Sans être ni un roman régionaliste ni un pur roman historique, Cidade Livre en emprunte toutefois quelques ressorts. Du point de vue de la forme, il se présente comme un blog écrit par un journaliste, mais João Almino s’amuse à dépister son lecteur en jouant sur l’ambigüité entre auteur et narrateur, puisque l’auteur du blog signe son blog par les initiales JA, ajoutant de surcroit qu’il a fait corriger son texte par un ami nommé… João Almino. Du point de vue du contenu, le bloggeur entremêle petites et grandes aventures, faisant à la fois le récit de son enfance dans la Cidade Livre (la « Ville libre »), lieu provisoire de peuplement avant l’achèvement de Brasília (la Cidade Livre échappera finalement à la destruction, devenant un quartier précaire de la périphérie), et contant dans le même temps les événements fondateurs de la capitale, notamment à travers la relecture des carnets laissés par son père, qui s’était donné pour tâche de consigner les phrases et grands actes de cette épopée. Le résultat est un mélange déroutant de chronique historique et de souvenirs intimes. Et le roman, ombre portée de l’histoire, s’efforce de faire revivre une mémoire oubliée, des sentiments que nul texte historique, nulle entrée d’encyclopédie ne sont à même de restituer.
Je me souviens des fois où je marchais sur les avenues boueuses en fin de nuit, quand la Cidade Livre cessait de dormir et que ses boutiques restaient ouvertes afin de pouvoir fournir des marchandises à l’aube, à mesure que Brasília se construisait à une cadence effrénée, et j’apercevais alors des joueurs de guitare ou de tam-tam dans les bars ou j’assistais même à des sérénades devant des maisons, les nuits de pleine lune. […] L’attraction principale de la ville, un motif d’orgueil pour moi, était son apparence de Far West, de ville de film américain qui, comme disait papa, n’existait nulle part au Brésil. (Hôtel Brasília, traduction de Geneviève Leibrich, Métailié, 2012)
Brasília, une ville de western – comme le suggère le narrateur ? Il est vrai que les acteurs de la fondation de Brasília, en tant que pionniers, ont quelque chose de grand que le roman saisit très bien, et João Almino rend ici une forme d’hommage tant à des personnages historiques, comme Bernardo Sayão, ingénieur et directeur de la Novacap (la Compagnie urbaine de la nouvelle capitale) qu’à la masse d’ouvriers ayant vécu et travaillé dans des conditions terribles, représentés dans ce roman par le personnage fictif de Valdivino, un Bahianais haut en couleurs.
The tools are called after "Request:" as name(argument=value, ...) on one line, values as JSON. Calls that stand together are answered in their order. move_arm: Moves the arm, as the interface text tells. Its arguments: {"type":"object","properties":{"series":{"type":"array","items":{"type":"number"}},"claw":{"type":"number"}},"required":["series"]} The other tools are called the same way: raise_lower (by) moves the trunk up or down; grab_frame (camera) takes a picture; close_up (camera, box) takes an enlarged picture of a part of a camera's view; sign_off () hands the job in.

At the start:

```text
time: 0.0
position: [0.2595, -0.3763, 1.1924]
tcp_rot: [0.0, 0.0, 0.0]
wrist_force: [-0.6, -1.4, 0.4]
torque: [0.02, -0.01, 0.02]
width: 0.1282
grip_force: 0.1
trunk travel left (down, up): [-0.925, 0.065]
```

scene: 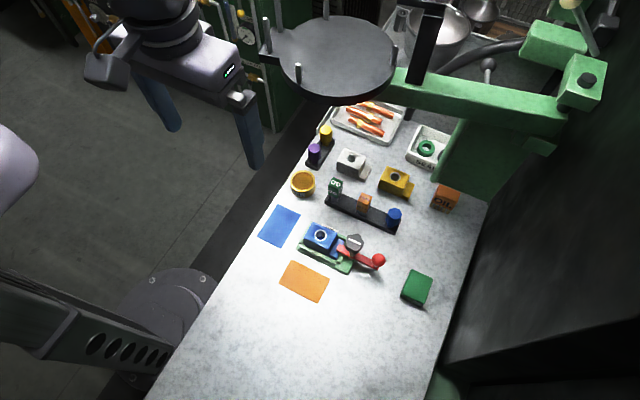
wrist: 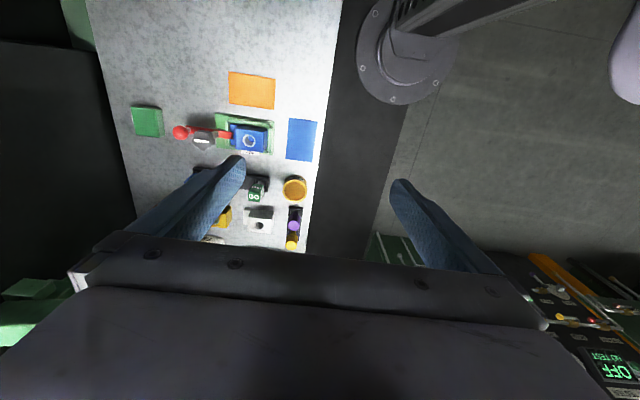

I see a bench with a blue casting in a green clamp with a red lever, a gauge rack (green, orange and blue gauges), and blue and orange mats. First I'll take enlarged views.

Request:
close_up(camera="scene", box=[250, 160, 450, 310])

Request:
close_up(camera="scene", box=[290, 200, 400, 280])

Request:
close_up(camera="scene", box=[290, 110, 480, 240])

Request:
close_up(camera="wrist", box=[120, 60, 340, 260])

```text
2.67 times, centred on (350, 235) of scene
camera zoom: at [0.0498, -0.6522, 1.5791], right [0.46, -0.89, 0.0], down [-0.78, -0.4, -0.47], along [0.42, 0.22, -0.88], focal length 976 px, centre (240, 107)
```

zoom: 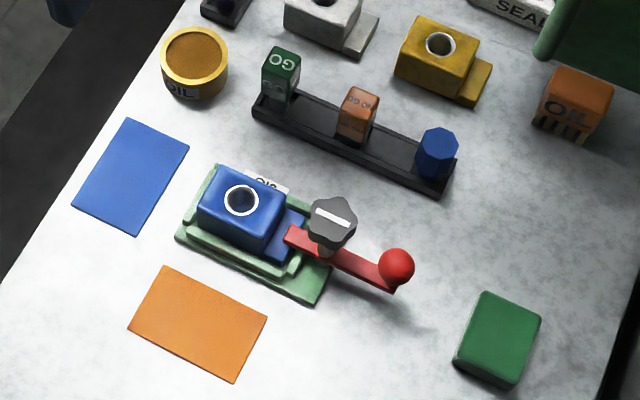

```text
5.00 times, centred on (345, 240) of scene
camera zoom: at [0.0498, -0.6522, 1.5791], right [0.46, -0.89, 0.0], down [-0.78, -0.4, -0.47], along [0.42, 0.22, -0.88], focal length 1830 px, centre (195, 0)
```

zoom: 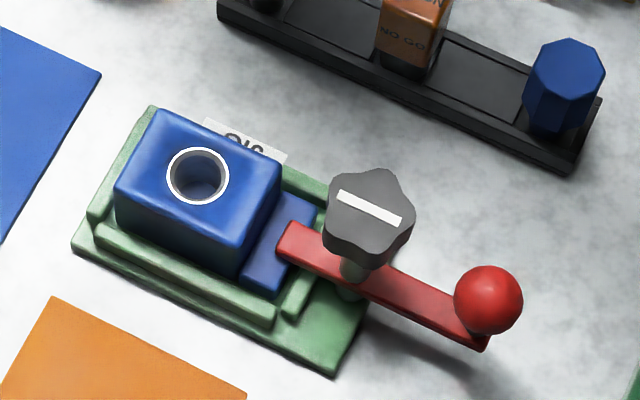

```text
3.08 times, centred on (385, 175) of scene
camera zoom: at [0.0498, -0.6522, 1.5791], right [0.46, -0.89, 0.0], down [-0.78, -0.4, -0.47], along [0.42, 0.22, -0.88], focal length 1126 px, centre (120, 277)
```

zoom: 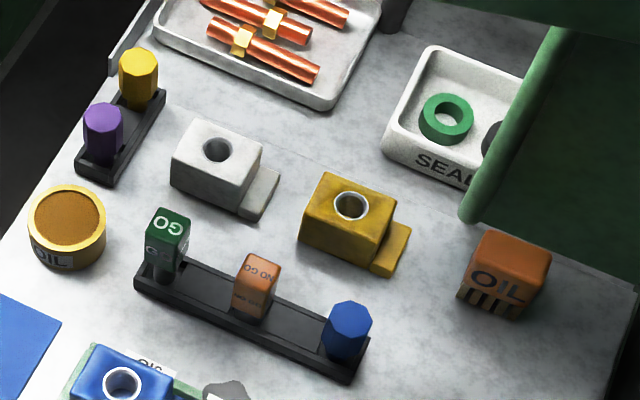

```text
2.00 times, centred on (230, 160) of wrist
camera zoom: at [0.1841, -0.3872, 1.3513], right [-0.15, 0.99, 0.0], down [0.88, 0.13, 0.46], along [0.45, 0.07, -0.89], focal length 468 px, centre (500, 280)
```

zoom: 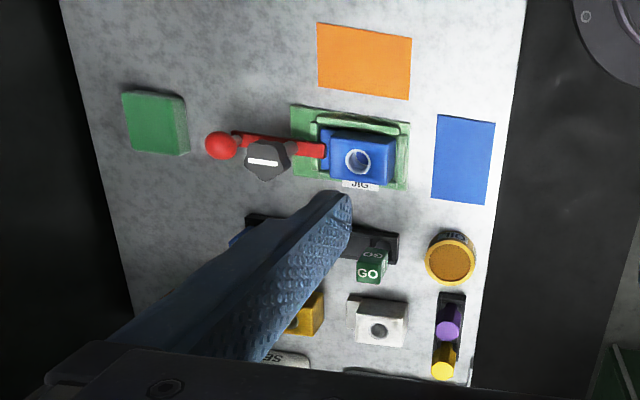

Mais le récit fait aussi allusion aux échecs de l’utopie, et cerne les problèmes de violence, de misère et d’injustice sociale, qui sont encore exacerbés dans cette ville construite sur fond d’idéalisme. Ainsi, si Brasília intéresse tellement João Almino en tant qu’espace de fiction, c’est en raison des mythes qu’elle cristallise, et aussi parce qu’elle permet de s’interroger sur des questions d’identité, sur la fondation du neuf à partir de rien, l’élaboration d’une culture et d’une mémoire communes qui agrègent d’innombrables migrants. Enfin, en insérant dans son roman le personnage d’Íris Quelemém, une prostituée qui finit par monter une secte mystique, João Almino met l’accent sur les contrastes entre le moderne et l’archaïque, entre le plan urbain rectiligne de la ville et la façon dont la fantaisie s’empare spontanément de la ville.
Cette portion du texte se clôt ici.